Two days from now, Jordan Spieth will begin his pursuit of history as he attempts to win the US PGA Championship at Quail Hollow, North Carolina. Should he win, he will become the youngest player ever to complete a career grand slam by winning all four of professional golf’s Majors.

Spieth does not seem all that concerned with earning the spot. “I don’t need to be the youngest. I don’t feel any added pressure because of that,” Spieth said.

This is Spieth’s only chance to achieve the youngest distinction. He would be about six months younger than was Tiger Woods when Woods won the 2000 British Open to complete a career grand slam.

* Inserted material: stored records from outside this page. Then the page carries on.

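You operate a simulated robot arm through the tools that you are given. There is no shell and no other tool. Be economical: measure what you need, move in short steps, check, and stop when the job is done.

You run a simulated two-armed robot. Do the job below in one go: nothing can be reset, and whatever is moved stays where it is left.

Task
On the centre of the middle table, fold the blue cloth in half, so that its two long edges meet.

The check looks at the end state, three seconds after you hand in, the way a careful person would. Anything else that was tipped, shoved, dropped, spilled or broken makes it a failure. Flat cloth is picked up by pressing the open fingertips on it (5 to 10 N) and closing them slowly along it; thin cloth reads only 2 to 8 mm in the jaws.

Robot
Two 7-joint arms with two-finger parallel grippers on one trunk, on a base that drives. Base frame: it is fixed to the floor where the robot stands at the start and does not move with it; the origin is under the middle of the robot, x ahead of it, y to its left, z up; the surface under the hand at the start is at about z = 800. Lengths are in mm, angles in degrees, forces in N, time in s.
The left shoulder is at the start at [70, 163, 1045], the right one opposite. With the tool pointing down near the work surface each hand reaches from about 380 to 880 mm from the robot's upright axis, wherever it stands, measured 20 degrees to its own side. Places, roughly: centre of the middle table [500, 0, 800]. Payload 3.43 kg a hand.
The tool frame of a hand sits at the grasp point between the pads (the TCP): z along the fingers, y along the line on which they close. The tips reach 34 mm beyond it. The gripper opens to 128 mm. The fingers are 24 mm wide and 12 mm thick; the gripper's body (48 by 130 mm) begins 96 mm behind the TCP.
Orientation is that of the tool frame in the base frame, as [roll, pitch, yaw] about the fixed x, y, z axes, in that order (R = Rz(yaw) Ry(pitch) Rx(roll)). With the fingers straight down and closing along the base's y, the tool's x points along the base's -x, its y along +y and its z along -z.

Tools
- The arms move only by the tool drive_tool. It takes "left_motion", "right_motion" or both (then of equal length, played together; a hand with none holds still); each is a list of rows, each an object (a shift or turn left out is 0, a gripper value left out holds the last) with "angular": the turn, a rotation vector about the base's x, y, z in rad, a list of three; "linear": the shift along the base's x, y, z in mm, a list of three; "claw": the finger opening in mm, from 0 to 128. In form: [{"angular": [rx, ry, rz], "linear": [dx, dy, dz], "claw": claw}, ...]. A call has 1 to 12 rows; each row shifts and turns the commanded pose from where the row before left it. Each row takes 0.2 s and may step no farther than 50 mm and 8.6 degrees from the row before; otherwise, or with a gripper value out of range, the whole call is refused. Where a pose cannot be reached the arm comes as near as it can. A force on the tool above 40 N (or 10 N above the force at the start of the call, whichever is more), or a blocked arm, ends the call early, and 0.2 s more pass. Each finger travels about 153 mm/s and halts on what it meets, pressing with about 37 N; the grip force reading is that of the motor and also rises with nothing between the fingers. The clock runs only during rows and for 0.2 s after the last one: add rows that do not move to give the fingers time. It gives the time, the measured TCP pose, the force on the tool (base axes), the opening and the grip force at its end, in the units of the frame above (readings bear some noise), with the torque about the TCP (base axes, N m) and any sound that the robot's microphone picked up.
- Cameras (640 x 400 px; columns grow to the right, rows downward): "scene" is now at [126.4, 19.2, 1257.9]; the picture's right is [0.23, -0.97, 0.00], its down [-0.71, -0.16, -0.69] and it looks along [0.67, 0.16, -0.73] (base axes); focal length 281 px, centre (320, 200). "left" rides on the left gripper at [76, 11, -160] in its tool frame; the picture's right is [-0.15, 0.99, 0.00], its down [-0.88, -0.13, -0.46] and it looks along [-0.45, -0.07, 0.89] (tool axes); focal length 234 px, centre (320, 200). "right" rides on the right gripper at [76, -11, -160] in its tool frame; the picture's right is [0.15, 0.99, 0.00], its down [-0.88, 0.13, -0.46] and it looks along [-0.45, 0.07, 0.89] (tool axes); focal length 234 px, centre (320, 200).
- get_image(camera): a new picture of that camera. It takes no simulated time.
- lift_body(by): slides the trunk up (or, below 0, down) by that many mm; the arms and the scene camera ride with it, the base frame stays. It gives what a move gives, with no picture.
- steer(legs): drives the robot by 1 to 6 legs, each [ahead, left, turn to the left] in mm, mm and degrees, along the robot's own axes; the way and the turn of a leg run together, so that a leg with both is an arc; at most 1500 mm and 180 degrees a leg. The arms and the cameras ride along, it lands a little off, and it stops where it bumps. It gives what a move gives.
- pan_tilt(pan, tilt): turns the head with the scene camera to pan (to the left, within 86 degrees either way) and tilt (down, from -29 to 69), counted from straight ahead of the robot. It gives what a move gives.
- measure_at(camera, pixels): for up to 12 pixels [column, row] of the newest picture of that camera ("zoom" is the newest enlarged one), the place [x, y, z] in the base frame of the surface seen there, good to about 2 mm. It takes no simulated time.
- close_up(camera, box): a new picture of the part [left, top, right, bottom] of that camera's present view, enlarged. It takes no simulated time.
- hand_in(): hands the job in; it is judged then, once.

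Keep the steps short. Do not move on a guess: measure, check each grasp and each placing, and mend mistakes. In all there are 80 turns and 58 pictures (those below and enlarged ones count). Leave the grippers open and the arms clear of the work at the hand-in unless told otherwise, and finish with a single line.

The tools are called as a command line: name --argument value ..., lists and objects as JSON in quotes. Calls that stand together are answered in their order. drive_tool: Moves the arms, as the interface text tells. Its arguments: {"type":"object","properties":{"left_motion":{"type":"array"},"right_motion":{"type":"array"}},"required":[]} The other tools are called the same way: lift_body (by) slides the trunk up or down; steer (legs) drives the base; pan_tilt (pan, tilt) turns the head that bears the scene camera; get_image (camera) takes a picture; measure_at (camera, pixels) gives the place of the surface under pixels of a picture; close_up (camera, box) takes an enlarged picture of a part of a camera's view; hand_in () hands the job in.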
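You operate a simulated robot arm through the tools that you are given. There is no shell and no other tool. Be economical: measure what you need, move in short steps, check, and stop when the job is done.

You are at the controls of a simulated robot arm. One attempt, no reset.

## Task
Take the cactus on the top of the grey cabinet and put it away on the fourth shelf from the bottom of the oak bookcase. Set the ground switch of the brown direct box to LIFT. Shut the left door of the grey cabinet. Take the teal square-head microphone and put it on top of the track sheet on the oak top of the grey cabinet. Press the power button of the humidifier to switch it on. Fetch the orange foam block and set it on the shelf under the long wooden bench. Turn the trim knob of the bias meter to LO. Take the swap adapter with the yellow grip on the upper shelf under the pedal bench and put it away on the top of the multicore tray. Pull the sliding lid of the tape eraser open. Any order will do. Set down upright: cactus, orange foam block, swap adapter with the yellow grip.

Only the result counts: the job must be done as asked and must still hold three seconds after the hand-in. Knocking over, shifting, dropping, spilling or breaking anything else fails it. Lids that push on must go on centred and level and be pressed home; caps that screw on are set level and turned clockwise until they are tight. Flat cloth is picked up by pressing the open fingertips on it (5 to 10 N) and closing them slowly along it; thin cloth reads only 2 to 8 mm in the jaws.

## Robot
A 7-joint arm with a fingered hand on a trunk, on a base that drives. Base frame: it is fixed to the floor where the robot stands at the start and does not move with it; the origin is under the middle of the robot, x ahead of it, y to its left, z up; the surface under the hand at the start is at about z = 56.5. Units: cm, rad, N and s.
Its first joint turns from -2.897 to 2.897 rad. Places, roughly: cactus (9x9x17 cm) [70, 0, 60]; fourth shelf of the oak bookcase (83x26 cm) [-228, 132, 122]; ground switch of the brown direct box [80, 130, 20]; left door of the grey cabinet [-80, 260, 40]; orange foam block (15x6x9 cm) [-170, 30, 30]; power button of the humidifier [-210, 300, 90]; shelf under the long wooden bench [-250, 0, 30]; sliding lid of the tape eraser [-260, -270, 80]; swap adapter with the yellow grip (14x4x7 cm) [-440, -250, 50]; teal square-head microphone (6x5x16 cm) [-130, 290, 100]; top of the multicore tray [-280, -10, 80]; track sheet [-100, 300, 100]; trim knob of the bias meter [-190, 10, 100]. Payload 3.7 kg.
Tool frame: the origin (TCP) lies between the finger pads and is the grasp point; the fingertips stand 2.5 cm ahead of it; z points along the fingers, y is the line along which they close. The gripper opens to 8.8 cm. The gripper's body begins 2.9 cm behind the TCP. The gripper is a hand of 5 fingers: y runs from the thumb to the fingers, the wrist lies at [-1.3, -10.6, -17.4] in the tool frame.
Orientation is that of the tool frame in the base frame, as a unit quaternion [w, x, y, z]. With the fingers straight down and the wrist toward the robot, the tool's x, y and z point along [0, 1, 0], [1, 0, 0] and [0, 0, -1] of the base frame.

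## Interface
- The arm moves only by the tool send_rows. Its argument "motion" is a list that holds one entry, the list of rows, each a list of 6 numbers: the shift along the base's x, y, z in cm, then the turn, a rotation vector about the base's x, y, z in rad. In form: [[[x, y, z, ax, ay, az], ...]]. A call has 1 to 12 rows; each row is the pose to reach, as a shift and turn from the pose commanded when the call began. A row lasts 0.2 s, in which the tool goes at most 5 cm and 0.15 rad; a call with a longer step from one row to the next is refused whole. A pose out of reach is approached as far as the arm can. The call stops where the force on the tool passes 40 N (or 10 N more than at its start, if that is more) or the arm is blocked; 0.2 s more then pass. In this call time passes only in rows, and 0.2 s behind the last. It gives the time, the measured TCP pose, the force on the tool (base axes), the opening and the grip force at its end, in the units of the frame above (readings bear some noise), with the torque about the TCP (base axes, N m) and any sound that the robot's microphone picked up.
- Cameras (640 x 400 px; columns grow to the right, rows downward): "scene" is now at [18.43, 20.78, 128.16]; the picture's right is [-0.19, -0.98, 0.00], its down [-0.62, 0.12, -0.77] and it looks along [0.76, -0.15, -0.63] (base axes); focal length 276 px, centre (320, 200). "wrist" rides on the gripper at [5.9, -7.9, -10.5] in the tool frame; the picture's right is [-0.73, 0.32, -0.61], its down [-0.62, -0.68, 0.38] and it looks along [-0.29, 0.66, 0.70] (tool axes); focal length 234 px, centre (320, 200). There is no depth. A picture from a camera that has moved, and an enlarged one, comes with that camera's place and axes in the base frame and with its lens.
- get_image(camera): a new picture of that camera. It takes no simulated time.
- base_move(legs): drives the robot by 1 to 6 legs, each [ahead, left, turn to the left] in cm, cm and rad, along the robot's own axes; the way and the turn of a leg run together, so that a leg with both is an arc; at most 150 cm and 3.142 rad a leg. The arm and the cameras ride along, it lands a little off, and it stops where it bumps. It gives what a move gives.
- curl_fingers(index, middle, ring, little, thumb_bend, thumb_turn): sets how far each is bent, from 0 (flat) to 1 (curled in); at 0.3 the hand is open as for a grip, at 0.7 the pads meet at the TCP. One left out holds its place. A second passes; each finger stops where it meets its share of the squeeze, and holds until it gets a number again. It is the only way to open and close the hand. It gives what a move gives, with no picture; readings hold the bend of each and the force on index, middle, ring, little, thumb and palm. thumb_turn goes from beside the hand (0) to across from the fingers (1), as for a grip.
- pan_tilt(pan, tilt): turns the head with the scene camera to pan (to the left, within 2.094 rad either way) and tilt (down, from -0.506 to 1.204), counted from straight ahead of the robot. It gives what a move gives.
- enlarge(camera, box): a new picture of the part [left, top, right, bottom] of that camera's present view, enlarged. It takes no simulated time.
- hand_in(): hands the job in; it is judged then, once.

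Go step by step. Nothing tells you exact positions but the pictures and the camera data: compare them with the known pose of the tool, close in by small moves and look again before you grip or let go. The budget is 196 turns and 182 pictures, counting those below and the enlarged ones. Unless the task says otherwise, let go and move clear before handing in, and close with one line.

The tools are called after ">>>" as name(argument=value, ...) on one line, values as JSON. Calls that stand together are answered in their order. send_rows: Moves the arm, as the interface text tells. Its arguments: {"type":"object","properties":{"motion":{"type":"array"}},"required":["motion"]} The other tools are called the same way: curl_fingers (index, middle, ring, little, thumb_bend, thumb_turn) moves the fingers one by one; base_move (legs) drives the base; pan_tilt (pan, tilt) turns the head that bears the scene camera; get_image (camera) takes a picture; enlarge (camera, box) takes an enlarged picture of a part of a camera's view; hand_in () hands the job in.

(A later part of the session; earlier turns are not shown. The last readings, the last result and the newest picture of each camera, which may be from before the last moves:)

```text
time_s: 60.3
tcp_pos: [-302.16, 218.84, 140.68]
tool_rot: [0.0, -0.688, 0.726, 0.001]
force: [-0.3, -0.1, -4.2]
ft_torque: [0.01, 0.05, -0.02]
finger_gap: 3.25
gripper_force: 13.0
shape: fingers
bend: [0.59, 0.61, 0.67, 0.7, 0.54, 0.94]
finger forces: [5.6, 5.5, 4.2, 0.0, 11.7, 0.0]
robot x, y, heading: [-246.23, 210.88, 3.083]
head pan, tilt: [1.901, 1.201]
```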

Spieth seems equally, perhaps even more, intent on completing the career grand slam at some point, any point, in his career. He would then join an elite fraternity that includes just Jack Nicklaus, Tiger Woods, Gene Sarazen, Gary Player and Ben Hogan.

Sarazen was the first, with his win at The Masters in 1935, 15 years after he turned professional. He already held six Major titles, including three PGAs, which at that time was a match play format.

Ben Hogan completed his career slam in 1953, when he won The Masters, U.S. Open and the British Open. He was unable to play the PGA in 1953 due to a scheduling conflict with the British Open, the one and only time he had ever played The Open.

Gary Player turned professional that same year of 1953. He punched his ticked in 1965 with a U.S. Open victory, after which he won six more Majors.

Nicklaus won the British Open in 1966 to complete his slam, the first of his three victories in England’s most prestigious tournament.

For Tiger Woods, it was the year 2000, when he failed only in the season’s first Major, The Masters, which he first won in 1997.

Spieth is looking to join the most elite group in professional golf, yet he seems decidedly nonchalant about the entire prospect.